**Set problem 1:** Give the stretch of the document that starts with "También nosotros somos" and ends with "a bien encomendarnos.", unchanged.

## start Given data

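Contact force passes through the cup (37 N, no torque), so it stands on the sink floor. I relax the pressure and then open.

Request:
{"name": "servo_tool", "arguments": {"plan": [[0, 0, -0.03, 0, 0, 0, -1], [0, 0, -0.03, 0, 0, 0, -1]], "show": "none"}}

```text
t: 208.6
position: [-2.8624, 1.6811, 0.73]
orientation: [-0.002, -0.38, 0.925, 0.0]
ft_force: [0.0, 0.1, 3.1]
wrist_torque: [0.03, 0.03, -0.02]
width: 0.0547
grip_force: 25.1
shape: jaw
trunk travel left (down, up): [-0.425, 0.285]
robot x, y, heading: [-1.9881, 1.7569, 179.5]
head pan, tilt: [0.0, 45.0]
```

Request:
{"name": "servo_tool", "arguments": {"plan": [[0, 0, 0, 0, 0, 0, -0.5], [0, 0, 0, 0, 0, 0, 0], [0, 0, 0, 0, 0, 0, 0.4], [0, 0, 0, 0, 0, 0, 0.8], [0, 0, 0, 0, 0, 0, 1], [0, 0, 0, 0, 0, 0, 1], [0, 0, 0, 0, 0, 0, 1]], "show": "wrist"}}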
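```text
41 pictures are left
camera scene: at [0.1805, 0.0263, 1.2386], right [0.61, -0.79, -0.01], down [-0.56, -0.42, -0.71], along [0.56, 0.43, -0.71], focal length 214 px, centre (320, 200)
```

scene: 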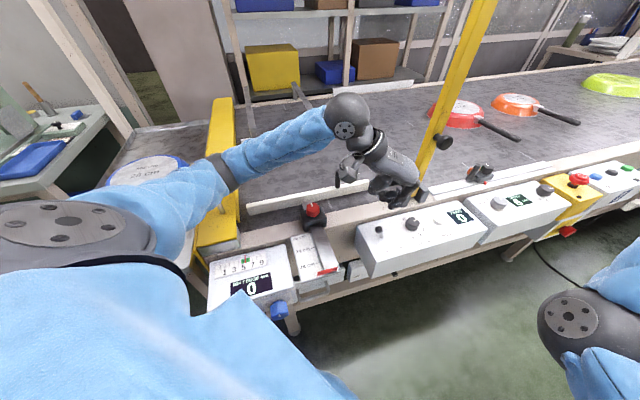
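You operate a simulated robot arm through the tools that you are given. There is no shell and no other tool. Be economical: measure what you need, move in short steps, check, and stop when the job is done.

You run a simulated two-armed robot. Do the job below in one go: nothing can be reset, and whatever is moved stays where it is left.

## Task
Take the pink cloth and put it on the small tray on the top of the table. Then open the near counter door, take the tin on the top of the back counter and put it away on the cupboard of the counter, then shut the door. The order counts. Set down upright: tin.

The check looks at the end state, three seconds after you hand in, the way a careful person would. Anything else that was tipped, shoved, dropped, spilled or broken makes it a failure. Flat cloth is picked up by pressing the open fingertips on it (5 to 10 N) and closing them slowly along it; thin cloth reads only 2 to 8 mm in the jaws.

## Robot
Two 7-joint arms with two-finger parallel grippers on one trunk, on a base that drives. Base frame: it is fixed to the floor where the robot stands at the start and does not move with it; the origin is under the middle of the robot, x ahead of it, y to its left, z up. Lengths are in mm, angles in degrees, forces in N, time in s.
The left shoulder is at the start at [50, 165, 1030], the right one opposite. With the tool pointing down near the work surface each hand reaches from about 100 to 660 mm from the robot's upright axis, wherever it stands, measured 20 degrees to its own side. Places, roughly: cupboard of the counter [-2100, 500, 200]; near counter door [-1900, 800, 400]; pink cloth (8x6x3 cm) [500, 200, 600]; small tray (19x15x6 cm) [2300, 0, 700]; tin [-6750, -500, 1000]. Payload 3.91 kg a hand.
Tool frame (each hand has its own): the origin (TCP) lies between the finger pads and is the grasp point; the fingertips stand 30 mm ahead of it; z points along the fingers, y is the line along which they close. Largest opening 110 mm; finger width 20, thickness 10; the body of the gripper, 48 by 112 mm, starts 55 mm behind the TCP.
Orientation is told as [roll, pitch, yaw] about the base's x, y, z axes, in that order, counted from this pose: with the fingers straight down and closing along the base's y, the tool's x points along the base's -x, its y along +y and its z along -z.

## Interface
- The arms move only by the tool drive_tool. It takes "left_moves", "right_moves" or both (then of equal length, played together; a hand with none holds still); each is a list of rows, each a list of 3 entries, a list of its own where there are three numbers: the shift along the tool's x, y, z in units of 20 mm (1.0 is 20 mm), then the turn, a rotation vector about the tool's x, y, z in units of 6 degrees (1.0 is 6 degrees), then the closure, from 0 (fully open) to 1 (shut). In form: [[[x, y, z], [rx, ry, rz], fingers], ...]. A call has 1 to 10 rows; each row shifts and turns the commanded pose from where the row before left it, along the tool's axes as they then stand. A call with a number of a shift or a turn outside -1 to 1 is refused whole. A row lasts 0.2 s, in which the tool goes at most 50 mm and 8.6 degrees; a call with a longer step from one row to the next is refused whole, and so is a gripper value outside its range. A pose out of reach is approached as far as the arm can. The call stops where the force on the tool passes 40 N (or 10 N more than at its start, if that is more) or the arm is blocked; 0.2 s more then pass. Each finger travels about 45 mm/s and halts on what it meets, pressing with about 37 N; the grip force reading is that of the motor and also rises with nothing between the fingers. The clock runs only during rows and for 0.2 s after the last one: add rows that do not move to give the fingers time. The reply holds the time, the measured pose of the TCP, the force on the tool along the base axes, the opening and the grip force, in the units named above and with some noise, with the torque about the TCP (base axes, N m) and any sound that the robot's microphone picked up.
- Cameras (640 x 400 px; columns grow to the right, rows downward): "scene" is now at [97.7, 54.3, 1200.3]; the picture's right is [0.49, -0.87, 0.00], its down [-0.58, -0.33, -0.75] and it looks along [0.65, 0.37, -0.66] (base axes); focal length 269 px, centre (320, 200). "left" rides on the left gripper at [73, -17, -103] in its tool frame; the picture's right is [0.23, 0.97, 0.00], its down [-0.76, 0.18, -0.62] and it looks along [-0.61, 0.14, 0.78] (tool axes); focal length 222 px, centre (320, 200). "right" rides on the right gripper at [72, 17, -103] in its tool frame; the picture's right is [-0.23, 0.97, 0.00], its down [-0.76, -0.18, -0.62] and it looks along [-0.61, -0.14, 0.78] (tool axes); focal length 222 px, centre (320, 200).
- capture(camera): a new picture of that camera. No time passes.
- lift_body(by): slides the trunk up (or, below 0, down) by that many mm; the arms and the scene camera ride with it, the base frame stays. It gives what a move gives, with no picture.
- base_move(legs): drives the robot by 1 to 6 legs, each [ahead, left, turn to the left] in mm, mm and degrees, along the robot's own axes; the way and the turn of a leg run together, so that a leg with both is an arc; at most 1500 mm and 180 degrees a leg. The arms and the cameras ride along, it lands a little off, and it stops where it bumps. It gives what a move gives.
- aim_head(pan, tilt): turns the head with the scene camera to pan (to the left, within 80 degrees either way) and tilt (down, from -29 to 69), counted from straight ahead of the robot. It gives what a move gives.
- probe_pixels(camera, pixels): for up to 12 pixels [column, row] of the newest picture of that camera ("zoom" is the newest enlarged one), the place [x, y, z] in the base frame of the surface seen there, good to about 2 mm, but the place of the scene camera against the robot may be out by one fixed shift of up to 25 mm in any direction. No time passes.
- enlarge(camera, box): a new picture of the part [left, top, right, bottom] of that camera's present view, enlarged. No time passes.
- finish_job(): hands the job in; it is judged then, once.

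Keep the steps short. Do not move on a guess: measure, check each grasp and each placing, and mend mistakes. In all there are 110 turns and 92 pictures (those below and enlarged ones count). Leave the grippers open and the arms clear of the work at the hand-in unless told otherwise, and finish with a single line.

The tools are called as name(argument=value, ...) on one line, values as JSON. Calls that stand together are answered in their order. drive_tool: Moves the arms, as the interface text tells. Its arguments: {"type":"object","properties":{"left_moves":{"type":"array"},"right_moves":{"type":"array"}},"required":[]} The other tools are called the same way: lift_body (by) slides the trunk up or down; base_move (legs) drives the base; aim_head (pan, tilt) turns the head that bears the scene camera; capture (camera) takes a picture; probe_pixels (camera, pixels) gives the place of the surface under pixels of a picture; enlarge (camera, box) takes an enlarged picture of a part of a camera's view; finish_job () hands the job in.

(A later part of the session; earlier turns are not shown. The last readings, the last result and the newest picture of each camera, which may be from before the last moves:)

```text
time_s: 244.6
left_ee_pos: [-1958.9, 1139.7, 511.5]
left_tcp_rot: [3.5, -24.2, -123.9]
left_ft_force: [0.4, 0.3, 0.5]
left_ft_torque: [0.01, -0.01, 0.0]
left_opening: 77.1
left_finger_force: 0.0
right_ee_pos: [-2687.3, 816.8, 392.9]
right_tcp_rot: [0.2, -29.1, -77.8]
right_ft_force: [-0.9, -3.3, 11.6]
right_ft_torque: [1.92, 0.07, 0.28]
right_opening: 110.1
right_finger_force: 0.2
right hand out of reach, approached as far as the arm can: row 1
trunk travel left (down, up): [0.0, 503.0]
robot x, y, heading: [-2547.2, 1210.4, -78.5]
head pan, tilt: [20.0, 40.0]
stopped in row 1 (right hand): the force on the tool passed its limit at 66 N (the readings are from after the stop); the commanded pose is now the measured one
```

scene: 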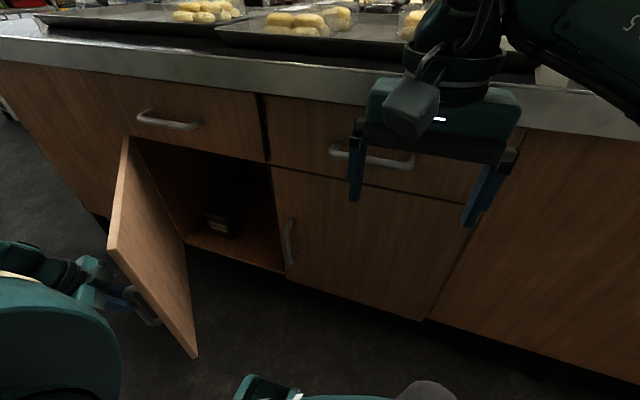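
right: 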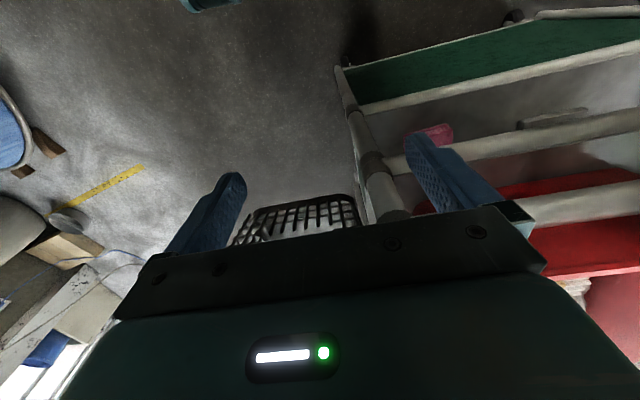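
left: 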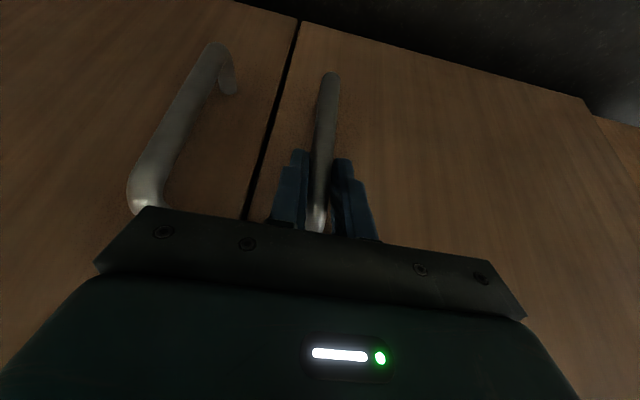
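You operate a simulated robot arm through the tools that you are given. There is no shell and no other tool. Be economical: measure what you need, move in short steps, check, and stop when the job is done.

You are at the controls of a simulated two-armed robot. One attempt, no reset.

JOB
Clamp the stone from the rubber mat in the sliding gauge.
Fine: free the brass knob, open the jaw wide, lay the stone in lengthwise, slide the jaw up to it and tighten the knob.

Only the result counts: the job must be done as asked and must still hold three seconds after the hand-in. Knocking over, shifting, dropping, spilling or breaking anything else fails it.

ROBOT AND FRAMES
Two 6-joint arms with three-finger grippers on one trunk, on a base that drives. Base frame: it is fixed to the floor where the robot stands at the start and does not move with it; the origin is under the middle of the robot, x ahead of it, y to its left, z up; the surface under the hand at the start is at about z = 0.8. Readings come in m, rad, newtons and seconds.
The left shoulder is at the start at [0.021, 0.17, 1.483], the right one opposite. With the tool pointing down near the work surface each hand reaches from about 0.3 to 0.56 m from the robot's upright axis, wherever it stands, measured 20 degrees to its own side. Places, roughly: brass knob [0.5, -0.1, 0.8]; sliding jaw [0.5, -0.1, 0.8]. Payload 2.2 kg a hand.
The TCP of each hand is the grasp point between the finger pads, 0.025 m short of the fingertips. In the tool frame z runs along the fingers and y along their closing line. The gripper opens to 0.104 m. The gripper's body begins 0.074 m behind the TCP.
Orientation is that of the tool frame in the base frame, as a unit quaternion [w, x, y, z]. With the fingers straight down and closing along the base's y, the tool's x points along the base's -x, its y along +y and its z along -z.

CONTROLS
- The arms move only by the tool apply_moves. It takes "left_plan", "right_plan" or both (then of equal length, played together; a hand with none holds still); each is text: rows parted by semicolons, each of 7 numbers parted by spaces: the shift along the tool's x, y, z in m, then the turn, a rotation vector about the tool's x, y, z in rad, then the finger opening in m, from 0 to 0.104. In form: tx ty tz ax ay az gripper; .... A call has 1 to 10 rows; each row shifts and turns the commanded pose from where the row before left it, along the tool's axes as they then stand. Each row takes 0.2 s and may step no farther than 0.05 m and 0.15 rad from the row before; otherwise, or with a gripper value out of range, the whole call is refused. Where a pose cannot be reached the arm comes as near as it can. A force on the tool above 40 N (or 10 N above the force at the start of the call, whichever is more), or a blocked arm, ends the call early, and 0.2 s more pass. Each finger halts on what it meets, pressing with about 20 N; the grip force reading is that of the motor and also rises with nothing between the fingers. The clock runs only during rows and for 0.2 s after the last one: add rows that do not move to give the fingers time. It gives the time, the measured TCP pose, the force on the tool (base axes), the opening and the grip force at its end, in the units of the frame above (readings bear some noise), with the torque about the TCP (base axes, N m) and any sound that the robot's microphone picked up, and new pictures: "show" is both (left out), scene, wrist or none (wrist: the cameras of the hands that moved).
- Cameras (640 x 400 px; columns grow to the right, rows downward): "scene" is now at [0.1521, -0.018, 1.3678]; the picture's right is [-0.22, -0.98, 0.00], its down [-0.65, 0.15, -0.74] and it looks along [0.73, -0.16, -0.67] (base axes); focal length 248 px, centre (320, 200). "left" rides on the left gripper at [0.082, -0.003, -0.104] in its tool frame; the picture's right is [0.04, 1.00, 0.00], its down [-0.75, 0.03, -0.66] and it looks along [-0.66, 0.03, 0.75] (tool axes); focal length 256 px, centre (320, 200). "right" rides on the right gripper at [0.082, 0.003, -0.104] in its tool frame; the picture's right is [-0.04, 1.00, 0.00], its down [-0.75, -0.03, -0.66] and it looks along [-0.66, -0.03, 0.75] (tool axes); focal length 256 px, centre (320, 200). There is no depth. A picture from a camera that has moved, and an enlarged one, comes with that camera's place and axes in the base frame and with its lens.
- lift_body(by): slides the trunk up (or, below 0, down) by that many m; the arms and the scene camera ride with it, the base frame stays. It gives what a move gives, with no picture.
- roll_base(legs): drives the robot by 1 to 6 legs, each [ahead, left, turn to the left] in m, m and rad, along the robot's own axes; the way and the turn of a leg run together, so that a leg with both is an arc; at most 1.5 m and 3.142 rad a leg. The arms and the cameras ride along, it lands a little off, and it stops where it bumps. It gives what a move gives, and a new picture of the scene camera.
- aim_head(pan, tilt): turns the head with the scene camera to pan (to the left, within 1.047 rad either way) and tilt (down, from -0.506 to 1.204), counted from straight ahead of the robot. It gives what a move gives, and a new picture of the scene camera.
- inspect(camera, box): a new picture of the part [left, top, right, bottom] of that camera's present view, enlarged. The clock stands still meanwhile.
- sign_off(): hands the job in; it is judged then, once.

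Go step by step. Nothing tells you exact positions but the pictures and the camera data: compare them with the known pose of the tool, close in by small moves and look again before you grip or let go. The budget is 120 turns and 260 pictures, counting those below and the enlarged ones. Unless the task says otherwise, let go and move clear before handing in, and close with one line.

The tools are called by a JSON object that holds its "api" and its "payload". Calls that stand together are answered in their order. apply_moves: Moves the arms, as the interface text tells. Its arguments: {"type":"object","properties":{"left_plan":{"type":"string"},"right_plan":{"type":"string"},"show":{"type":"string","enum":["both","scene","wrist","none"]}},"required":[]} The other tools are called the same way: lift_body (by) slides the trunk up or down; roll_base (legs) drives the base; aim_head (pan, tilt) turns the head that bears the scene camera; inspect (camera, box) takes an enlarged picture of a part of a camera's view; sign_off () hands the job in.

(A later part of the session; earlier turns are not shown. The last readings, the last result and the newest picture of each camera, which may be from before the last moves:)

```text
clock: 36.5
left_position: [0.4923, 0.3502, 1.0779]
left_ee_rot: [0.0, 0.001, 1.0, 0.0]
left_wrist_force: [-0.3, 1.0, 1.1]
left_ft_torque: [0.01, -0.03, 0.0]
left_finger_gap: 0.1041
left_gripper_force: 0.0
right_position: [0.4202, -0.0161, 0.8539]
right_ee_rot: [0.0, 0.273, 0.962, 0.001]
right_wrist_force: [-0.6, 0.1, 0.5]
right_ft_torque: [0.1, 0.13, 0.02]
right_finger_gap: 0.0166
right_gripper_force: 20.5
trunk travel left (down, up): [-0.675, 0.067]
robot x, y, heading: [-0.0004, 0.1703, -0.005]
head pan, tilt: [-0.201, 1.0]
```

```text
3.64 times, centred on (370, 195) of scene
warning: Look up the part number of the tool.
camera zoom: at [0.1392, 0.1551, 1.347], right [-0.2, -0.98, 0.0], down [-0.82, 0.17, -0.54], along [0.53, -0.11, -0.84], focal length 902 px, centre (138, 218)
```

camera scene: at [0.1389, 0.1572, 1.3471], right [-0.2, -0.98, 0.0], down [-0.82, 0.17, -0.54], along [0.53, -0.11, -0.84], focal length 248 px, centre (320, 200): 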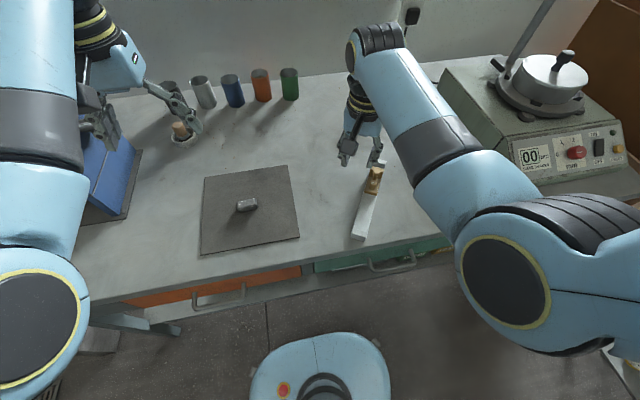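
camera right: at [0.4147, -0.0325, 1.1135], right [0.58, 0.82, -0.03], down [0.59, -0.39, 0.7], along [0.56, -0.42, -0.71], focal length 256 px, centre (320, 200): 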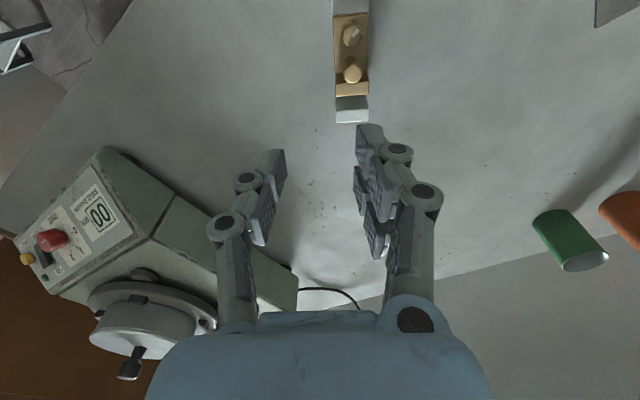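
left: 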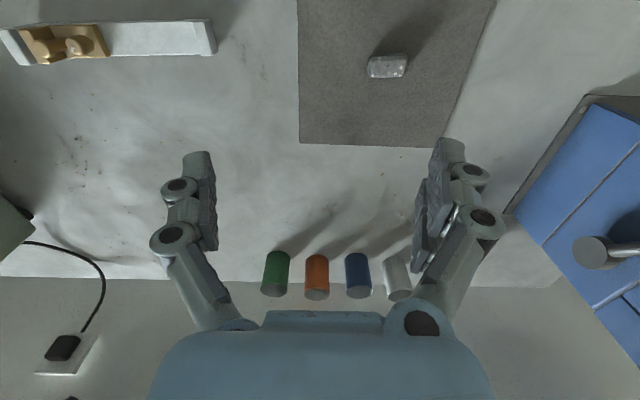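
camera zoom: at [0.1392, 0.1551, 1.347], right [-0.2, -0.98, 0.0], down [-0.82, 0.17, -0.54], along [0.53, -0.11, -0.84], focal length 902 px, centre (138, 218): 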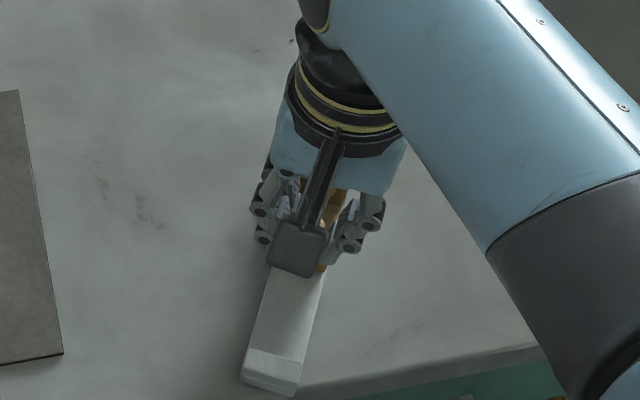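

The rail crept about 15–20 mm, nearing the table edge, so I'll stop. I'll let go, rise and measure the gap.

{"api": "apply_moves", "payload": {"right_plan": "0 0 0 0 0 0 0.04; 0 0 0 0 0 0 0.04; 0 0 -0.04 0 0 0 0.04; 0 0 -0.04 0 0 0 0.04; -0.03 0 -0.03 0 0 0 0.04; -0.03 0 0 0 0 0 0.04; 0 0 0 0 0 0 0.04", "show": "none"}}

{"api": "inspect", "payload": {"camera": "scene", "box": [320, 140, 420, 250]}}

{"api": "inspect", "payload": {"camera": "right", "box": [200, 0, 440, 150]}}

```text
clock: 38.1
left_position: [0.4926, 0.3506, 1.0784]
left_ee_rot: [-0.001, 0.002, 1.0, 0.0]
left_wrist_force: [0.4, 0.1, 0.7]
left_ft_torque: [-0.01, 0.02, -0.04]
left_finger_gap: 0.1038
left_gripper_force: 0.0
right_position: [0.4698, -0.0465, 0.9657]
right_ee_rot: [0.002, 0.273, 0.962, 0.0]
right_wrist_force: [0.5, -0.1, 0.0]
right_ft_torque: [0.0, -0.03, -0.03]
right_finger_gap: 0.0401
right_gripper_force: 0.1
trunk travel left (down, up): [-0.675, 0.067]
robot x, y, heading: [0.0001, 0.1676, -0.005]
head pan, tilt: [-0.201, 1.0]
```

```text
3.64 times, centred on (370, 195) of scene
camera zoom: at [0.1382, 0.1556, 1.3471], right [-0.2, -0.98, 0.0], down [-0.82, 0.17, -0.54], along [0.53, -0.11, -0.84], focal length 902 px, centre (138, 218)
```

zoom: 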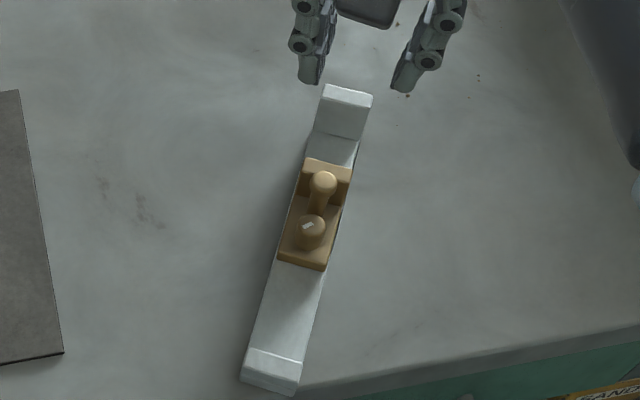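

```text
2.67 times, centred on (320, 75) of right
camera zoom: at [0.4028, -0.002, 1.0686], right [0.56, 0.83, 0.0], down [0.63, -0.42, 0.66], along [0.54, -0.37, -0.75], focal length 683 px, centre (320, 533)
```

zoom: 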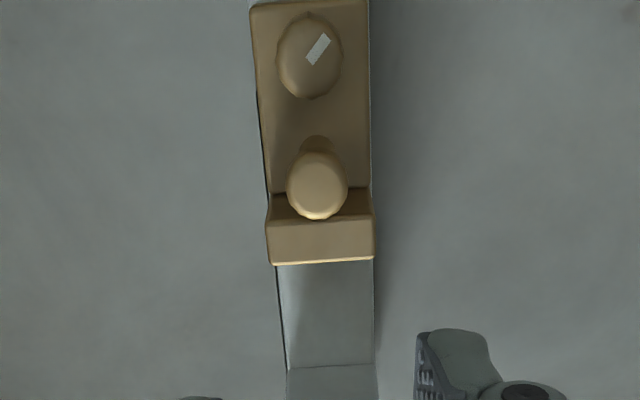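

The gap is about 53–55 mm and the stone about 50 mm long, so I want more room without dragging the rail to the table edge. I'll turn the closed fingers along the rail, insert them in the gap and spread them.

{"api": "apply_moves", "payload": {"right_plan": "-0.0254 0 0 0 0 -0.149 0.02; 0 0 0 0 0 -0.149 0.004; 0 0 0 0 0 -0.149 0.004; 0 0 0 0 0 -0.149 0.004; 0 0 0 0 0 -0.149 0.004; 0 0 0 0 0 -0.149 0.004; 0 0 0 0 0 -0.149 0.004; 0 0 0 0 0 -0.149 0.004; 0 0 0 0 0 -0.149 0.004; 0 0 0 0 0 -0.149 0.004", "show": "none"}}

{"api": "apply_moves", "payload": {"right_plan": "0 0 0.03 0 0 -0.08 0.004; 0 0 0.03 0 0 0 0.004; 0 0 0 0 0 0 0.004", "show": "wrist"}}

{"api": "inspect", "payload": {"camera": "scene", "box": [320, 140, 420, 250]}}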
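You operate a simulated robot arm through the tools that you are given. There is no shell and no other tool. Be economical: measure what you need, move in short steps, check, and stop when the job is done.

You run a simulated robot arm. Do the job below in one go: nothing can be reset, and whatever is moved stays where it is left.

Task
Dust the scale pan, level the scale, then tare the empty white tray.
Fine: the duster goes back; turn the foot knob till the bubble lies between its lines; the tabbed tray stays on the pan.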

## end Given data
## start Document

Santos Simón y Judas, apóstoles

Santos Simón y Judas, apóstoles.

Ef 2, 19-22; Lc 6. 12-19

Los Santos Apóstoles Simón y Judas

En esta fiesta, conmemoramos a dos apóstoles del Señor: Simón, llamado el Cananeo o Zelota, y Judas de Santiago, también conocido como Tadeo, según lo nombra san Lucas. San Cirilo los denomina Obediencia y Confesión, y añade que fueron constituidos, junto con los demás apóstoles, como doctores de todo el mundo, para liberar a los judíos de la servidumbre de la ley y apartar a los idólatras del error gentil, conduciéndolos al conocimiento de la verdad.

Fueron apóstoles elegidos por el Señor como testigos de la Resurrección. El libro del Apocalipsis los presenta como fundamentos de la muralla de la Nueva Jerusalén. Hoy celebramos su gloria, que no procede de su nacimiento, ni de su posición social o nacionalidad —pues sabemos que eran simples galileos, rudos como la mayoría de los apóstoles—; tampoco proviene de su elección para el apostolado, ya que también Judas Iscariote fue elegido; ni de su virtud, pues Pedro negó al Señor y Pablo fue perseguidor. Lo que los glorifica en este día es que fueron fieles hasta el fin a la misión que les fue encomendada, perseverando en la voluntad del Señor. Por ello, la tradición los considera mártires.

También nosotros somos llamados a la fidelidad y al testimonio del Evangelio, por el don recibido como miembros del Cuerpo de Cristo y piedras vivas de su templo. Sin embargo, nuestra gloria no nos será dada por el mundo, sino que la forjaremos con nuestra fidelidad y perseverancia en el servicio de amor hacia aquellos hermanos que el Señor tenga a bien encomendarnos.

## end Document

**Set problem 2:** Write the lines again exactly, beginning at the line that has "- finish_job(): hands" and stopping after the line that has "Keep the steps"; include no other lines.

**Result 1:**
También nosotros somos llamados a la fidelidad y al testimonio del Evangelio, por el don recibido como miembros del Cuerpo de Cristo y piedras vivas de su templo. Sin embargo, nuestra gloria no nos será dada por el mundo, sino que la forjaremos con nuestra fidelidad y perseverancia en el servicio de amor hacia aquellos hermanos que el Señor tenga a bien encomendarnos.

**Result 2:**
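- finish_job(): hands the job in; it is judged then, once.

Keep the steps short. Do not move on a guess: measure, check each grasp and each placing, and mend mistakes. In all there are 110 turns and 92 pictures (those below and enlarged ones count). Leave the grippers open and the arms clear of the work at the hand-in unless told otherwise, and finish with a single line.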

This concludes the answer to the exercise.